Text to read ->
Santorin hat die Fantasie vieler Autoren jeder Güteklasse angeregt. Herausgekommen sind vor allem Liebesromane. Literarisch wertvoll sind nur zwei der Bücher. Aber im Urlaub tut ja vielleicht auch ein wenig Herzschmalz ganz gut.
Der wohl anspruchsvollste Roman, der Santorin als Schauplatz hat, dürfte Ein Gott der Frechheit von Bestsellerautor Sten Nadolny sein. So gut wie sein Top-Hit „Die Entdeckung der Langsamkeit“ ist er aber bei weitem nicht. Er spielt in den 1990er Jahren. Auf Santorin wird der von Hephaistos in den Fels gebannte Gott Hermes wieder zum Leben erweckt. Gesehen hat das nur eine junge Ostdeutsche aus Stendal, die zum ersten Mal in ihrem Leben im westlichen Ausland ist. Sie entpuppt sich später auch als eine Tochter des Schmiedegotts. Schon als 10-Jährige hatte sie sich im Jahr 1980 in eine Hermes-Statue verliebt. Nun treiben es die beiden häufiger miteinander. Hermes ist jedoch sehr sprunghaft, dringt über den Gehörgang ins Hirn vieler Menschen ein, lernt von ihnen blitzschnell Sprachen und Dialekte. Auf Seite 50 verlässt er dann Santorin und zieht durch die Welt. Stationen seiner Reise sind Venedig, München, Wien, verschiedene US-amerikanische Städte, der Hades, Litauen, Moskau und schließlich Athen, bevor es ganz zum Schluss nach Santorin zurückgeht. Seine Erlebnisse mit den Menschen und ihren technischen Errungenschaften sind köstlich zu lesen. Eher langweilig aber gerät seine langwierige Auseinandersetzung mit Hephaistos, der ihn für sein Hauptanliegen einspannen will: die endgültige Vernichtung von Menschen und Göttern.

What you have to do ->
Provide the original wording of the text to read from "Santorin hat die" as far as "Herzschmalz ganz gut.".

Dataset content ->

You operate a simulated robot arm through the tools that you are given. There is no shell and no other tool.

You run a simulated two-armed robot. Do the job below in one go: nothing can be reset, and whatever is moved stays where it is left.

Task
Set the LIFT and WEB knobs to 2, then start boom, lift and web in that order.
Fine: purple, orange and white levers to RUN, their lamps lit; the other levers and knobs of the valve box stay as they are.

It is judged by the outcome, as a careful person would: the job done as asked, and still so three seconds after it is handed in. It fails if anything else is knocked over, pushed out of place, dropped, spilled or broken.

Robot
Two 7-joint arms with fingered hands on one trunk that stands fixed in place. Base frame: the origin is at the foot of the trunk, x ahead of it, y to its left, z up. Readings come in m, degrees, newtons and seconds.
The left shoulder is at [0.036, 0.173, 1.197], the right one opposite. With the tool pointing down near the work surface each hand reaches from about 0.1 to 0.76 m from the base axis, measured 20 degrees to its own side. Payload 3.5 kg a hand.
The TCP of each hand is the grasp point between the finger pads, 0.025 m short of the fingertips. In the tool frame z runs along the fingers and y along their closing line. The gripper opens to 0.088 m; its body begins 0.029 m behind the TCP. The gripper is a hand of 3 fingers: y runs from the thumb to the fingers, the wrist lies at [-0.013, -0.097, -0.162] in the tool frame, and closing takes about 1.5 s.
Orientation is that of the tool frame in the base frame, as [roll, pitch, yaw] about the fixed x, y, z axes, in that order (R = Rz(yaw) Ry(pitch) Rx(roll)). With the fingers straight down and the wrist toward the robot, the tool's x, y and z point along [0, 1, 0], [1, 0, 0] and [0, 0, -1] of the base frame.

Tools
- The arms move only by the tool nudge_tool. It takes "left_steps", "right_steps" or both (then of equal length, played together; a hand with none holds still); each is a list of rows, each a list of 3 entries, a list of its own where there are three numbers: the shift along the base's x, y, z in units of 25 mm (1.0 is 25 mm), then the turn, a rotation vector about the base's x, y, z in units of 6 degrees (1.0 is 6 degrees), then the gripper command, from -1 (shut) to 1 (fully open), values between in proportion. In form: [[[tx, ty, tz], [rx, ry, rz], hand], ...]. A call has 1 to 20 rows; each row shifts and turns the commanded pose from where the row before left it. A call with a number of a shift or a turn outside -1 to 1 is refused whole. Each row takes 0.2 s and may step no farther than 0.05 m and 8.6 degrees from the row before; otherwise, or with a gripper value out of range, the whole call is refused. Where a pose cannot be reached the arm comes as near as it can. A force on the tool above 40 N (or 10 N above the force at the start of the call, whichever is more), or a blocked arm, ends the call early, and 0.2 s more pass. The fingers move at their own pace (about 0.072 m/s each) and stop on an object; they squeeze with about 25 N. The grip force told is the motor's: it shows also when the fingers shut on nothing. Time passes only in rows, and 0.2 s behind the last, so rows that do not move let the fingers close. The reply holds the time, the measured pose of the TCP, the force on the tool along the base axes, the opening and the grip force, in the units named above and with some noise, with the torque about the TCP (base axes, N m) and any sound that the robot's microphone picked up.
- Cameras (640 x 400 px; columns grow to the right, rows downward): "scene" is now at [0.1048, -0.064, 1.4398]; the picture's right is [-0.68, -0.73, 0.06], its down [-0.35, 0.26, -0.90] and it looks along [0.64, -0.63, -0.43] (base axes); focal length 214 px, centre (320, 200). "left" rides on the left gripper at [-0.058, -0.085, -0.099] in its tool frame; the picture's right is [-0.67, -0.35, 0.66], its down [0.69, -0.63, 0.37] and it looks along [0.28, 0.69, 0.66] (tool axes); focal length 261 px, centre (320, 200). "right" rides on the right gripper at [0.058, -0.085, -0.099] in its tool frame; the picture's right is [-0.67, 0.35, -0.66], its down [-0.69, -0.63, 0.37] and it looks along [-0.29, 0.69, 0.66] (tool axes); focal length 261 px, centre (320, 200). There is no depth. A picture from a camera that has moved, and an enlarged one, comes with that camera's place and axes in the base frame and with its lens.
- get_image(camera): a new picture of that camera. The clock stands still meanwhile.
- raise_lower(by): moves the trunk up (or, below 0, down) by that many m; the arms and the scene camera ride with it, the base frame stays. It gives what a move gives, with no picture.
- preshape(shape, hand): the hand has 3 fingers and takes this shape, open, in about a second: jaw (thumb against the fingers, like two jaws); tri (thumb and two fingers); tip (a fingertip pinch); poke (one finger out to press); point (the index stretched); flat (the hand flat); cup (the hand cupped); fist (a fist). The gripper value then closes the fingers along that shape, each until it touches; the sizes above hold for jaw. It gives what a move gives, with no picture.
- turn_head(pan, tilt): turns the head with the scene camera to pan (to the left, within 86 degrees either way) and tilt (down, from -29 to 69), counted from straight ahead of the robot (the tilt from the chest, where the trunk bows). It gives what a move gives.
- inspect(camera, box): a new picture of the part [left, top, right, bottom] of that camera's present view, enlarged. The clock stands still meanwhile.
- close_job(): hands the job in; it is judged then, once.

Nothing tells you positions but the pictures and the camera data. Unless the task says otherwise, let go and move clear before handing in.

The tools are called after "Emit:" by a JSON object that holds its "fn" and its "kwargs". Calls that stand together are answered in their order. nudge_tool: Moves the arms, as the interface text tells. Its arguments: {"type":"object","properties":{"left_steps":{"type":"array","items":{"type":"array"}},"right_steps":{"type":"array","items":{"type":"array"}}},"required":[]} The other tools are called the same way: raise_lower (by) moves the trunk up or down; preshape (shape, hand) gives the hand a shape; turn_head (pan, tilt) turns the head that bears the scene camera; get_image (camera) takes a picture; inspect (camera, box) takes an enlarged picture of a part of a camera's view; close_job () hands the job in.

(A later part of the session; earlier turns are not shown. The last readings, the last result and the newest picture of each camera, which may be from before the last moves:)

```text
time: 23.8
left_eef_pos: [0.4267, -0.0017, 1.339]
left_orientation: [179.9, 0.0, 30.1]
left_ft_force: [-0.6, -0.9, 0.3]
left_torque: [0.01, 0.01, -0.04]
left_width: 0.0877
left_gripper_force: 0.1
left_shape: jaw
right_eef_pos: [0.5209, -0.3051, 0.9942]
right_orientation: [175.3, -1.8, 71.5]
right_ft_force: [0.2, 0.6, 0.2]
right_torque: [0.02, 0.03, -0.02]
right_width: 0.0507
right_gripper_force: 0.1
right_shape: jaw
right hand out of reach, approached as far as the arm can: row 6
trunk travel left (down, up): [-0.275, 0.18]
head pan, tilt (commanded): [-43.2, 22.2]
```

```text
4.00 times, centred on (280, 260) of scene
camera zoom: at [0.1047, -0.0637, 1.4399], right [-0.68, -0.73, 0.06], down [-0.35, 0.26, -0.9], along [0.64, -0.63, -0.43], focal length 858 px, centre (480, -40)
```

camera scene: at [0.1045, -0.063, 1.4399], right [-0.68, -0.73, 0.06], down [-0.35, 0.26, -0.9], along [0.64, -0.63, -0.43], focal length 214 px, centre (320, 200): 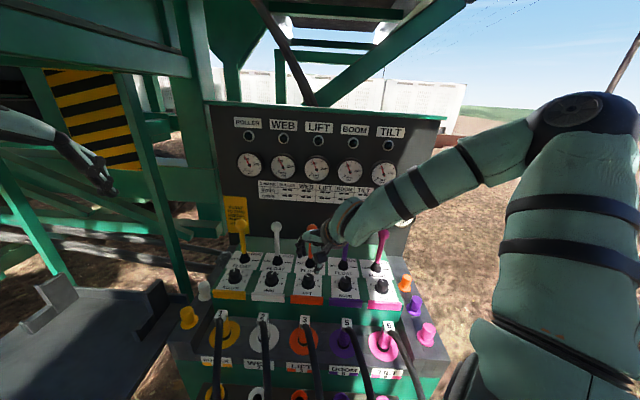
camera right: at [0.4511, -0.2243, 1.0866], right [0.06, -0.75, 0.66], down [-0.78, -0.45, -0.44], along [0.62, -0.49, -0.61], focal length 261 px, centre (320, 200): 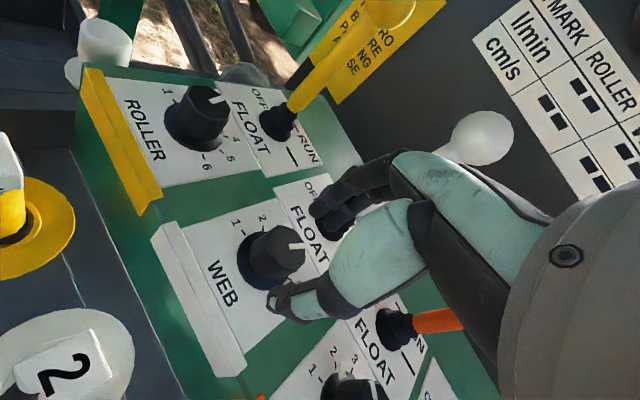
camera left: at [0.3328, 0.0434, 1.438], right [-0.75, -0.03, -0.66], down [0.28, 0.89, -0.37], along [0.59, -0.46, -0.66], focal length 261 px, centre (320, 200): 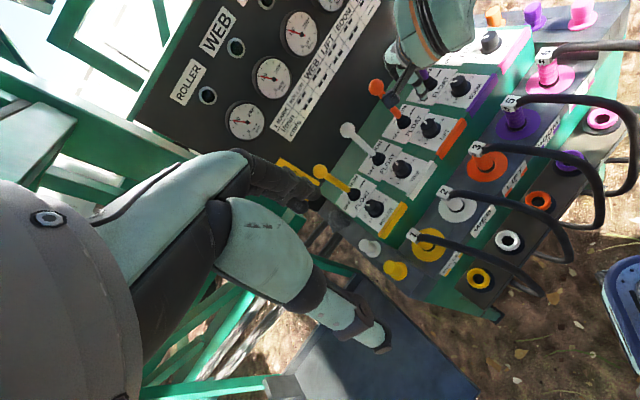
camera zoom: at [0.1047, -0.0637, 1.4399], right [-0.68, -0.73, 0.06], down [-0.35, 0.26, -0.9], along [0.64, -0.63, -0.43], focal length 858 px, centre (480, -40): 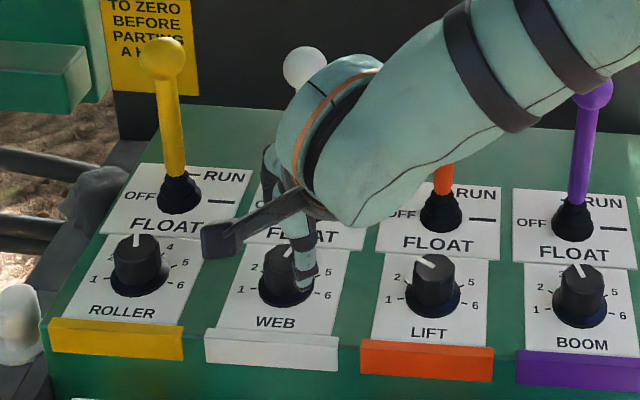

The output ->
Santorin hat die Fantasie vieler Autoren jeder Güteklasse angeregt. Herausgekommen sind vor allem Liebesromane. Literarisch wertvoll sind nur zwei der Bücher. Aber im Urlaub tut ja vielleicht auch ein wenig Herzschmalz ganz gut.